The Astros got Tejada, who provided a big upgrade offensively over their previous shortstop Adam Everett. He was also solid defensively, though not as exceptional as Everett in that regard. Still, there’s no doubt the team got better by adding Tejada to the mix.

He was a four-time All-Star and one of the most durable players in the game, having appeared in 159 or more games in eight straight seasons, including playing in all 162 in six straight seasons from 2001 through 2006. He also was a two-time Silver Slugger winner and had received MVP consideration six times.

He broke in with Oakland in 1997 and provided 22.1 WAR over seven seasons, including winning the AL MVP award in 2002. He left for Baltimore via free agency after the 2003 season and was worth 19.5 WAR in five seasons. Tejada totaled a major league-best 150 RBIs in 2004, his fifth straight season of 100 or more RBIs, and hit .330 in 2006. His 2007 season, however, saw a slight decline, as he hit just 19 doubles, 18 homers and 81 RBIs in 133 games.

In his first year with the Astros, he hit .283/.314/.415 with 38 doubles, 13 homers and 66 RBIs. His home run, RBI, on-base and slugging marks were his worst since 1998. He also grounded into a major league-high 32 double plays, though he did make his fifth All-Star team.

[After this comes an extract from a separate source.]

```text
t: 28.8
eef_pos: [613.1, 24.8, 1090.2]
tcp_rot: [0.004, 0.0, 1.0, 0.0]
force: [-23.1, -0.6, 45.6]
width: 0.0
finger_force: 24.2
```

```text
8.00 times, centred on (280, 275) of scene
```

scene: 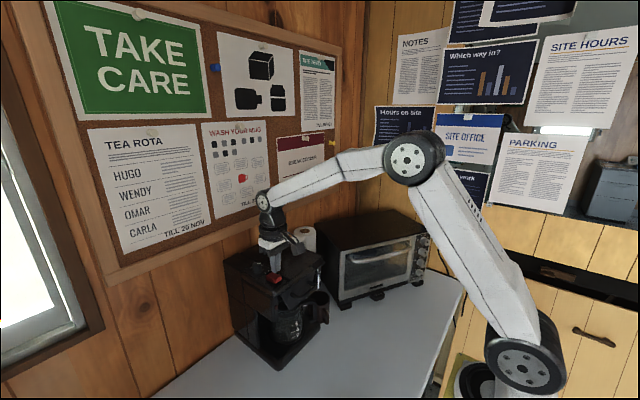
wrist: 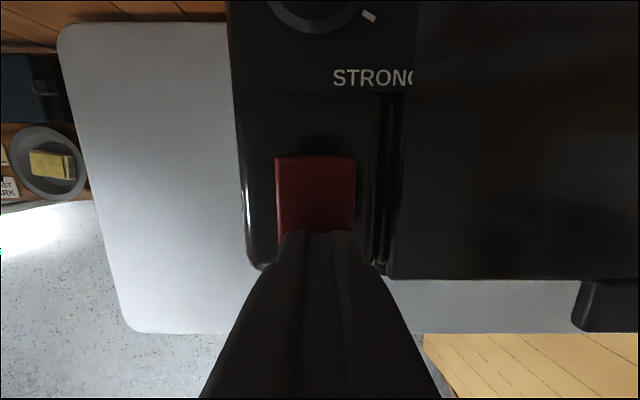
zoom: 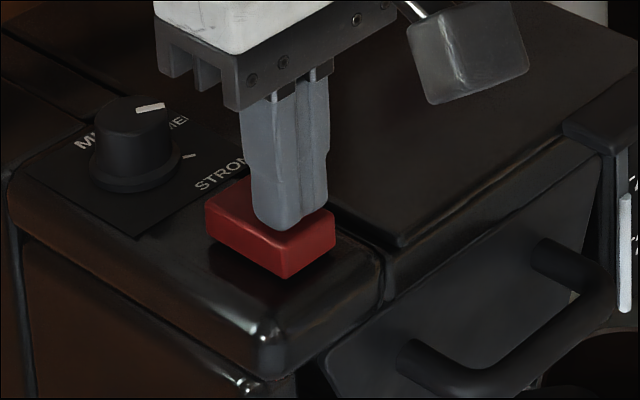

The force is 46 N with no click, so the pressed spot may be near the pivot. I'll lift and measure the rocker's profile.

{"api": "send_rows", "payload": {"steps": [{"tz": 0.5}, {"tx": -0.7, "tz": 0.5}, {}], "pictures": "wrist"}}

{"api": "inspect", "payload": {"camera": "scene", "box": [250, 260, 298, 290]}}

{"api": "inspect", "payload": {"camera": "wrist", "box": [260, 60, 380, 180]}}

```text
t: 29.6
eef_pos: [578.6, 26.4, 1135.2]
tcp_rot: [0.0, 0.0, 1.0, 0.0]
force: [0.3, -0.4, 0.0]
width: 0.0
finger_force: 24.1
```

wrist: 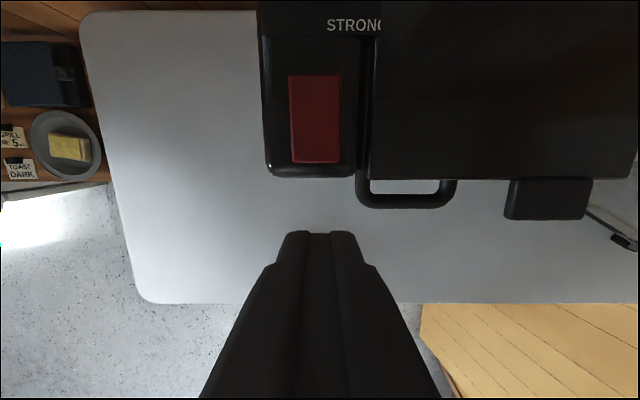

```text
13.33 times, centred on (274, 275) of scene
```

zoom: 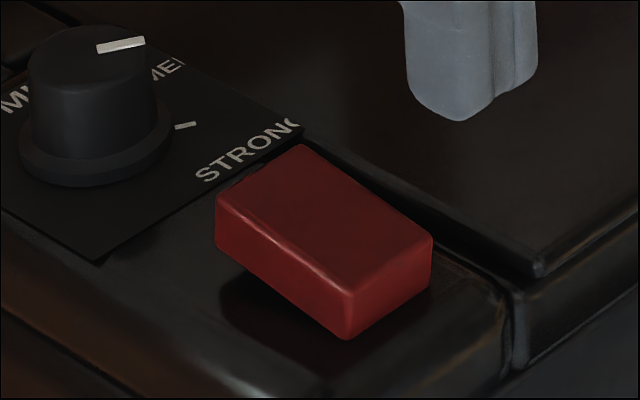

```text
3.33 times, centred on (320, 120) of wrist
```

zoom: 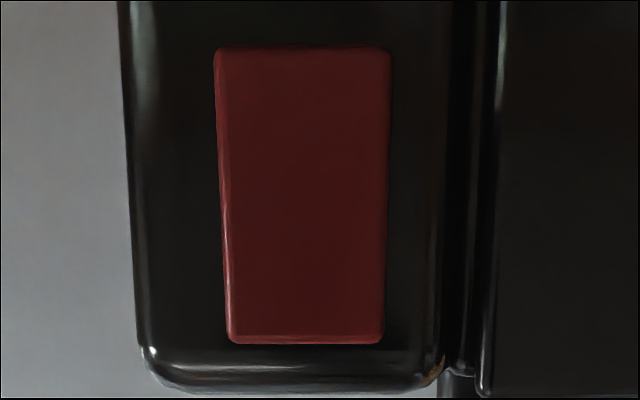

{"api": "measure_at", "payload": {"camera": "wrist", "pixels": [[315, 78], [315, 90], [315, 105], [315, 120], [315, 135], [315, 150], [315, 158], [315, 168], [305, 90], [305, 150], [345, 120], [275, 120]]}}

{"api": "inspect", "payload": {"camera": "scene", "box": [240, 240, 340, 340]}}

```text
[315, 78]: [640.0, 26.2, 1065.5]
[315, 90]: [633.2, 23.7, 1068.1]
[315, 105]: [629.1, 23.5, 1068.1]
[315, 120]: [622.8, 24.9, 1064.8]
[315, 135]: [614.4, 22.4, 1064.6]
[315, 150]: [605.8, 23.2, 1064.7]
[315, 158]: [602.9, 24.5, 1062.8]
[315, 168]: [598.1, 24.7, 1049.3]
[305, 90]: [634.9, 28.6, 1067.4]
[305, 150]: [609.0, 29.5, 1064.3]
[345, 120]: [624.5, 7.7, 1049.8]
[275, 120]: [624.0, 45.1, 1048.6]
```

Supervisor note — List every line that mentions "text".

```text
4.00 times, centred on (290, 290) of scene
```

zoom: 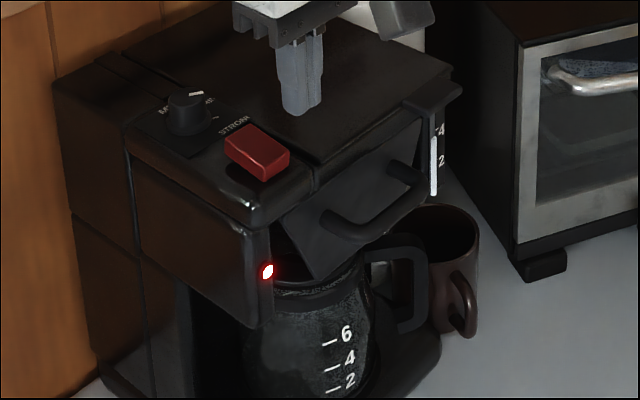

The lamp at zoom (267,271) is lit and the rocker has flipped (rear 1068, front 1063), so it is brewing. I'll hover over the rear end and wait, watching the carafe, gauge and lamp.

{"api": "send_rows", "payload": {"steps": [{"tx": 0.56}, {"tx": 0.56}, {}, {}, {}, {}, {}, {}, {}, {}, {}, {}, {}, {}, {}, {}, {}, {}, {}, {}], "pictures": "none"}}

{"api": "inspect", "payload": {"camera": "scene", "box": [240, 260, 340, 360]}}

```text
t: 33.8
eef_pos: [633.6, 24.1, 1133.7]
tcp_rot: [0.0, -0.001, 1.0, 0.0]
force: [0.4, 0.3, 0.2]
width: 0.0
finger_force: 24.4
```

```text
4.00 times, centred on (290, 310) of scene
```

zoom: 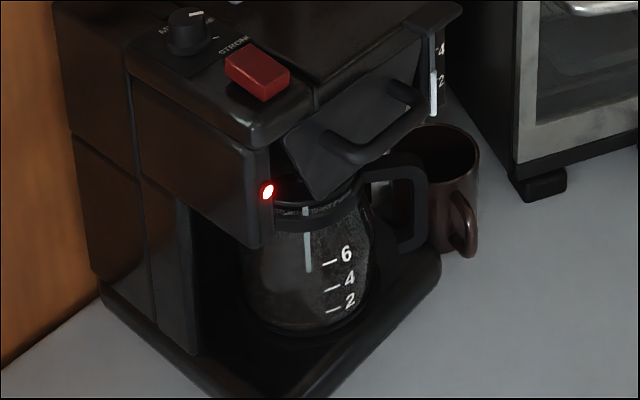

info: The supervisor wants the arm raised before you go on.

Tejada’s second year in Houston was better. He hit .313/.340/.455 with 14 homers, 86 RBIs and a league-leading 46 doubles. He left via free agency after those two seasons, having provided a total of 3.8 WAR for the Astros. Though his power had largely disappeared, he played in 158 games each season, though the team managed only 86 wins in 2008 and 74 wins in 2009.